When asked about their plans and aspirations for the future, it turned out (rather unexpectedly) that most of the migrants expected to leave the city eventually and return to rural areas, usually their birthplace, in a pattern similar to that previously enforced by racist legislation. There was no social security net in place and few had any expectations of a realistic pension. As they explained, what would they eat and how would they pay their rent if they became unemployed for any length of time or had to stop work due to old age or ill health? Staying in the city permanently, they argued, was possible only ‘for those with a house and a pension’.

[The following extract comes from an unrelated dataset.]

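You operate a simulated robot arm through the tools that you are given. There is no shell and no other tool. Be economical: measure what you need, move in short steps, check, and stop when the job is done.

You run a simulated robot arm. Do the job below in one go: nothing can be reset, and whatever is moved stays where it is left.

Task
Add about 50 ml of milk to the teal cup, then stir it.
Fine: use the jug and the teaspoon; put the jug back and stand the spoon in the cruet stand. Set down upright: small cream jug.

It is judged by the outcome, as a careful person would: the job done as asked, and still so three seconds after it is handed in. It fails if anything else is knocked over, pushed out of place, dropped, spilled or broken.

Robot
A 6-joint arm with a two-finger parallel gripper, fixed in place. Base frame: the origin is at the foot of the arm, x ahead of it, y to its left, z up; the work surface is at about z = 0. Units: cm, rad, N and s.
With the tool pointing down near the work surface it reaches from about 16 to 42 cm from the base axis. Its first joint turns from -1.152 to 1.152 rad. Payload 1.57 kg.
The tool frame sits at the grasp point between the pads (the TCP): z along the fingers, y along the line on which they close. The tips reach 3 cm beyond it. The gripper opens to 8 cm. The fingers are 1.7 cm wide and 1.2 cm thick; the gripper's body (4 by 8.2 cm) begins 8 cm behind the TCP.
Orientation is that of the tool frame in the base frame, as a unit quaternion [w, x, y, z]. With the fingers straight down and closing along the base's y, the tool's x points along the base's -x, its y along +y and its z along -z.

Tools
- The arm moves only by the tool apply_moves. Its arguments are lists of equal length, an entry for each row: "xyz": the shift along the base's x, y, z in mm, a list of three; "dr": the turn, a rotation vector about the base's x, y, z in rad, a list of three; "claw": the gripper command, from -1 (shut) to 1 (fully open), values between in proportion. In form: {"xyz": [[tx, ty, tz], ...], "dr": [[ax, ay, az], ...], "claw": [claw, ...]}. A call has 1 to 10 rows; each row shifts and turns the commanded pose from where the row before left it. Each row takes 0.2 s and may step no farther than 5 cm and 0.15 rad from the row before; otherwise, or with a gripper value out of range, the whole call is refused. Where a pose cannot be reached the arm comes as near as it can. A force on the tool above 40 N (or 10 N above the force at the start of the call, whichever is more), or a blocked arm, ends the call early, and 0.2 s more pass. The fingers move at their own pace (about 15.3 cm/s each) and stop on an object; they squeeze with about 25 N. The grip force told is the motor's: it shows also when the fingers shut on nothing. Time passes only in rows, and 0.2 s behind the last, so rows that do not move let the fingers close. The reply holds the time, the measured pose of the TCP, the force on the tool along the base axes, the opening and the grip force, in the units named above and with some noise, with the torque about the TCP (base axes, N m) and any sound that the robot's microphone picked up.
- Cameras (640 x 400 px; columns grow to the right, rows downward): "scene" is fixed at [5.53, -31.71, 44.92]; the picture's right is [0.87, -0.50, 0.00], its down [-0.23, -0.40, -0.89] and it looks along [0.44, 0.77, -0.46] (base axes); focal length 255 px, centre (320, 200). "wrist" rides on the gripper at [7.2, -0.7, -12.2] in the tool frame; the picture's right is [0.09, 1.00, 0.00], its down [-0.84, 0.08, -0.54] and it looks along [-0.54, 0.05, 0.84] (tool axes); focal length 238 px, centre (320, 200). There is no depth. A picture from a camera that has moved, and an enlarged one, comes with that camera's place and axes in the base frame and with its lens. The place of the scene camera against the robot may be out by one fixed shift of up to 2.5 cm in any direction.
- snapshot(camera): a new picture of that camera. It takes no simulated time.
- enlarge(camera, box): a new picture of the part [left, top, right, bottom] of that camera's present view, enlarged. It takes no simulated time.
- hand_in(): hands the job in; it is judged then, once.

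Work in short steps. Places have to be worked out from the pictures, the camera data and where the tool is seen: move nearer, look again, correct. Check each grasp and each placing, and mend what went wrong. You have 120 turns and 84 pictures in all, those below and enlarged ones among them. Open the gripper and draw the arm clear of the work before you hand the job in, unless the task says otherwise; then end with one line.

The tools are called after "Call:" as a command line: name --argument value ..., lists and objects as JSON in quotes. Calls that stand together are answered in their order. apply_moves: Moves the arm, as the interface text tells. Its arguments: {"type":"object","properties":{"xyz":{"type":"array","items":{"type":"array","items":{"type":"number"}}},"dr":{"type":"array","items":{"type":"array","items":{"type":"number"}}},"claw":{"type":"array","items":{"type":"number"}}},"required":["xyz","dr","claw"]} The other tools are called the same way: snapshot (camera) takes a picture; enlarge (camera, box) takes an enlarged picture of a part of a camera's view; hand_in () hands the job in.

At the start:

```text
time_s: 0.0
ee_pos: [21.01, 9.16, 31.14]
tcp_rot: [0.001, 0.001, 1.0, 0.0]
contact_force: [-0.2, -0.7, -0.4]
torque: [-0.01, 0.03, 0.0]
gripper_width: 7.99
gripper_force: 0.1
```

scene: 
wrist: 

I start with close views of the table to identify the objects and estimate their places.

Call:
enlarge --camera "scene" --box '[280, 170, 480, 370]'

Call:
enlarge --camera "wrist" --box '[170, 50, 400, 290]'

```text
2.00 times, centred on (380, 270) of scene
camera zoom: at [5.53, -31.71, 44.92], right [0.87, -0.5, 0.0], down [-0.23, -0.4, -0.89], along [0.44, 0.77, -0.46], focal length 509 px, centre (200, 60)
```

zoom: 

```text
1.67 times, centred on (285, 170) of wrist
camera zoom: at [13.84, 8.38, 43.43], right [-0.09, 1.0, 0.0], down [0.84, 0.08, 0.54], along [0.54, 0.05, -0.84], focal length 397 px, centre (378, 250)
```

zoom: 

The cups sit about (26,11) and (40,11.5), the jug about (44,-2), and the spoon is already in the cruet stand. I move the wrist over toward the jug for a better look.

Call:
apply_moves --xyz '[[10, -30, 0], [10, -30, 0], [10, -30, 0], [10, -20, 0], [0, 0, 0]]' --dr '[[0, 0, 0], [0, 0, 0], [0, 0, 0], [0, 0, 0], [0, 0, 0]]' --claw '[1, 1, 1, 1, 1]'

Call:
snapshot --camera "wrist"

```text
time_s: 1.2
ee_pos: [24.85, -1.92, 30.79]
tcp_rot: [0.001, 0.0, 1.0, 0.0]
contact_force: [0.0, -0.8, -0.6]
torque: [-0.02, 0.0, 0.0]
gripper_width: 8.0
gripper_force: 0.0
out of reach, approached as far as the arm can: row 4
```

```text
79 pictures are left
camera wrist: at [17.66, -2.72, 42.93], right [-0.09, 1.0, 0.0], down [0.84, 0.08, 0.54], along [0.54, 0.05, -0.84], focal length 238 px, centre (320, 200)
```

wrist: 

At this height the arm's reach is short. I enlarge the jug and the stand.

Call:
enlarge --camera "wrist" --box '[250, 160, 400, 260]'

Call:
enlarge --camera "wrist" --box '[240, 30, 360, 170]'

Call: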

The survey’s main aims had not included the issue of housing per se, but the key components of household budgets did emerge. And housing came up again and again during interviews, particularly in relation to family life and the risks of proletarianised life: unemployment, old age, illness. For this reason, during a subsequent survey in 1988, the residential area chosen was Glen Norah C: a new site-and-service settlement with access to water and electricity. Here, private-sector building societies had been brought in and incentivised via some new tax arrangements to provide loans to so-called ‘beneficiaries’ (homeowners). The shift from generous subsidisation of housing costs had begun, in line with trends across the world as the neoliberal phase of contemporary capitalism took hold. Precisely the same forces were at work in nearby Zambia and Malawi, for example. They were also in full swing in London.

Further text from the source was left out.